Goldman Sachs Gets Theirs
The instrument in the S.E.C. case, called Abacus 2007-AC1, was one of 25 deals that Goldman created so the bank and select clients could bet against the housing market. Those deals, which were the subject of an article in The New York Times in December, initially protected Goldman from losses when the mortgage market disintegrated and later yielded profits for the bank.
As the Abacus deals plunged in value, Goldman and certain hedge funds made money on their negative bets, while the Goldman clients who bought the $10.9 billion in investments lost billions of dollars.
And guess what? The bonds were insured through AIG! Which means the American taxpayers were left holding the bag.
When you buy a bond from an investment bank, you have to ask yourself: "Why is this bank selling this bond?
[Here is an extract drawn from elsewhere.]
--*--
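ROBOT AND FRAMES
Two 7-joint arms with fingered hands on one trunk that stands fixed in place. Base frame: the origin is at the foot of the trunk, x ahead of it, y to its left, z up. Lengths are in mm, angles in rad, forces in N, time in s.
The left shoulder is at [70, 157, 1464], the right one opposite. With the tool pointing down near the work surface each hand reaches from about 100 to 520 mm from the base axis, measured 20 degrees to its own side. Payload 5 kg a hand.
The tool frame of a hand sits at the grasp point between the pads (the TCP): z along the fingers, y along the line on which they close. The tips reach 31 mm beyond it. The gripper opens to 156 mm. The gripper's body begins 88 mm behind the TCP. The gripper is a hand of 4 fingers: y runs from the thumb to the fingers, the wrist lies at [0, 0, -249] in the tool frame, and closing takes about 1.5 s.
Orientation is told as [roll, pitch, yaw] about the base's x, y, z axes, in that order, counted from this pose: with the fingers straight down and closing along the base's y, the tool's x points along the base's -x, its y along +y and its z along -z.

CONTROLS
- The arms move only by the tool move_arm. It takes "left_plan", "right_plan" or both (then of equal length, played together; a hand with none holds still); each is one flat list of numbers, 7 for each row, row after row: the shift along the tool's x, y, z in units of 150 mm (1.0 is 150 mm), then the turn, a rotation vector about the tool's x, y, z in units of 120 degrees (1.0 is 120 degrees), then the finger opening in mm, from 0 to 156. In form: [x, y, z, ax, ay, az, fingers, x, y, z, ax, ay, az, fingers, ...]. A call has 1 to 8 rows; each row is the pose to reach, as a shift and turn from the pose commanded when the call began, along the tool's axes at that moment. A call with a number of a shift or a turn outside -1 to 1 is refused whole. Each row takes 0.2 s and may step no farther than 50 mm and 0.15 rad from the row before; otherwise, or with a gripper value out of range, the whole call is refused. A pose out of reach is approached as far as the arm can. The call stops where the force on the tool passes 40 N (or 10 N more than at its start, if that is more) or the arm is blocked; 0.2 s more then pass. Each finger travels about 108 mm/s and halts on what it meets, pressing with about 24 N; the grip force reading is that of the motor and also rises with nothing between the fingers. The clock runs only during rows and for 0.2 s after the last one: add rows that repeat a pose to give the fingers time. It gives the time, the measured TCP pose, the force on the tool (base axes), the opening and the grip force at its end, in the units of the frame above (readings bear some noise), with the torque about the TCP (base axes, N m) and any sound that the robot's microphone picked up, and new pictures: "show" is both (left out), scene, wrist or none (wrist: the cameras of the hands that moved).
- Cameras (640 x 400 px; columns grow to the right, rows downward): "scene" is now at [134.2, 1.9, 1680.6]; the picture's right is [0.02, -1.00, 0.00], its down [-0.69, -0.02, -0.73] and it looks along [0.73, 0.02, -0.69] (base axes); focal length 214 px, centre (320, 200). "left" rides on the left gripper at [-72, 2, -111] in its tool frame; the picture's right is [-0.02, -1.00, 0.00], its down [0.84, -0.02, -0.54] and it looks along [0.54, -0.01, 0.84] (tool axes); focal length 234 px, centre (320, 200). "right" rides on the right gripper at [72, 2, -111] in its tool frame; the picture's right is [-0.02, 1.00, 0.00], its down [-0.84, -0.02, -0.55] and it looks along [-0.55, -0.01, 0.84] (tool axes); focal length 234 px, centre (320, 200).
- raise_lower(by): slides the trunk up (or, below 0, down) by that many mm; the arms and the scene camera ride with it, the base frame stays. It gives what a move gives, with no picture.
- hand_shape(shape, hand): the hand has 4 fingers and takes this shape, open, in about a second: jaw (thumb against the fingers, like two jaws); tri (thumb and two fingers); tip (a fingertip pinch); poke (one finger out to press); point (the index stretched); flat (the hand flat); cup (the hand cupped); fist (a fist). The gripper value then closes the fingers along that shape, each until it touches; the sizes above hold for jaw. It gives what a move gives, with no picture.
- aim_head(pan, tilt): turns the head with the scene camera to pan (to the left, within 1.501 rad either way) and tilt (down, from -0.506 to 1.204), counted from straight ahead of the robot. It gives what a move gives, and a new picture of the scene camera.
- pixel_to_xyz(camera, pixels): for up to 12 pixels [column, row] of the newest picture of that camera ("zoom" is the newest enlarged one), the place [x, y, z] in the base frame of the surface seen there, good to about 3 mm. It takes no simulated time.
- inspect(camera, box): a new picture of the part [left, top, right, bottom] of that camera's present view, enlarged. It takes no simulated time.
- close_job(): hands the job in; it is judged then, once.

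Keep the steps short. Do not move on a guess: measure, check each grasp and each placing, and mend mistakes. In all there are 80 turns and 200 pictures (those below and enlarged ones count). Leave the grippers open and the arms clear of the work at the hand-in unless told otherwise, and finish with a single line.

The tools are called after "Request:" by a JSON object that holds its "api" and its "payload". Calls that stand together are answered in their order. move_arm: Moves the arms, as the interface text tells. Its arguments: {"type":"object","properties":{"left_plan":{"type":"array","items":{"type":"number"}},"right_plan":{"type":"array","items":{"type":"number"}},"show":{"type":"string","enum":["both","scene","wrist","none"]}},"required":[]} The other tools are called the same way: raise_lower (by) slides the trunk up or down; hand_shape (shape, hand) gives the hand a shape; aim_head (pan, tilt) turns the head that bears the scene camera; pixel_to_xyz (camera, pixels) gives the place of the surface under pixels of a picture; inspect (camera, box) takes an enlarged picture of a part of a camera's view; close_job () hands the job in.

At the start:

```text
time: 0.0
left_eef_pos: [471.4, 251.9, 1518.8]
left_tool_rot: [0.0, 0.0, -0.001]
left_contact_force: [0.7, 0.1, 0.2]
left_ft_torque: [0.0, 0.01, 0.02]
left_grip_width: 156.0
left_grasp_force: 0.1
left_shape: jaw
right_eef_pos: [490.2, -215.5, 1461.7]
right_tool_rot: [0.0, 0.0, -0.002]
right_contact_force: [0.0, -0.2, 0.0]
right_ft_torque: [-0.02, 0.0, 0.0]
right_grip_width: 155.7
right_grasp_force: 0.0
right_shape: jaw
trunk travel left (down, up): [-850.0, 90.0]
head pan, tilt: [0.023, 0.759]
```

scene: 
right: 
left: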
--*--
If it's so good, why don't they keep it and make a big profit? After all, aren't they in business to make money?"
Which isn't to say that the bank may not, out of a spirit of perfect disinterested public spirit and good will, be denying itself scads of money in order to help your portfolio stagger into the black--- after all, they just may have hired Mr. Deeds, as played by Jimmy Stewart, as their fund manager--- I'm just saying you want to ask yourself, and your broker, this crucial question.
Because if you don't--- or if, as in this case, you ask the question and what comes back is a big fat lie--- you could end up on the short end of the stick while the bank sings all the way to the, um, bank. (Mixed metaphors come naturally to me on a Friday.)
Because, y'know, an S.E.C. lawsuit will punish the bank by fining it a smallish percentage of their ill-gotten gains, but it's not going to help you. You'll have to sue on your own, and that will cost you all the money that you've already lost.